>> START
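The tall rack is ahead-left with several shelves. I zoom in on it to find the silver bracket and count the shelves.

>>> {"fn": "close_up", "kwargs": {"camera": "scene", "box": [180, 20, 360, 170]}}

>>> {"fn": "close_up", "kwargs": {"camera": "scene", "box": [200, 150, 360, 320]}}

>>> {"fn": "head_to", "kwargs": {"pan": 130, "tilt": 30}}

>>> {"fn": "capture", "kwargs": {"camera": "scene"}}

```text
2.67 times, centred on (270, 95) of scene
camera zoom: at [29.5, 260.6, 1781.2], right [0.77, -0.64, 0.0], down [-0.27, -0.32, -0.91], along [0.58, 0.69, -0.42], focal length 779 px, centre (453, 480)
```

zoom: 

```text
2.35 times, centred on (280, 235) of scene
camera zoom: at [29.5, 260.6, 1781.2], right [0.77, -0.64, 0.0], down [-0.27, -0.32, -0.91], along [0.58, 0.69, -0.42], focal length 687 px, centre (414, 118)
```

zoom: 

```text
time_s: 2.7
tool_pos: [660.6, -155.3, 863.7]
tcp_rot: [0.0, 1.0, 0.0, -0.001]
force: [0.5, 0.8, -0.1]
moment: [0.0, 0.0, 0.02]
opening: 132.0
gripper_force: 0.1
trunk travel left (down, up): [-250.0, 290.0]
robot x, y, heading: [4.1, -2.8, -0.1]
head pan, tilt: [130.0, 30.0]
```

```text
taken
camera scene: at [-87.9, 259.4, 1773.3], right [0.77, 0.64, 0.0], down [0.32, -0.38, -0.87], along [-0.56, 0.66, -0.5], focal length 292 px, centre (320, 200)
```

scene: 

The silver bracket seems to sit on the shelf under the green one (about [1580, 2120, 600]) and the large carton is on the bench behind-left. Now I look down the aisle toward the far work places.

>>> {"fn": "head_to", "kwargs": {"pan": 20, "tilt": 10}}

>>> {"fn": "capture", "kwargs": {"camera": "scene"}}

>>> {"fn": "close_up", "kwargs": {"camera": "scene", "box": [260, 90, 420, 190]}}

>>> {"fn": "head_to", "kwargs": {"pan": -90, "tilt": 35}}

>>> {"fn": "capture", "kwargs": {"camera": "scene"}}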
>> END
• TASK DETAILS: Each line above that holds the string "times" should be copied and shown.

• CORRECT ANSWER:
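2.67 times, centred on (270, 95) of scene
2.35 times, centred on (280, 235) of scene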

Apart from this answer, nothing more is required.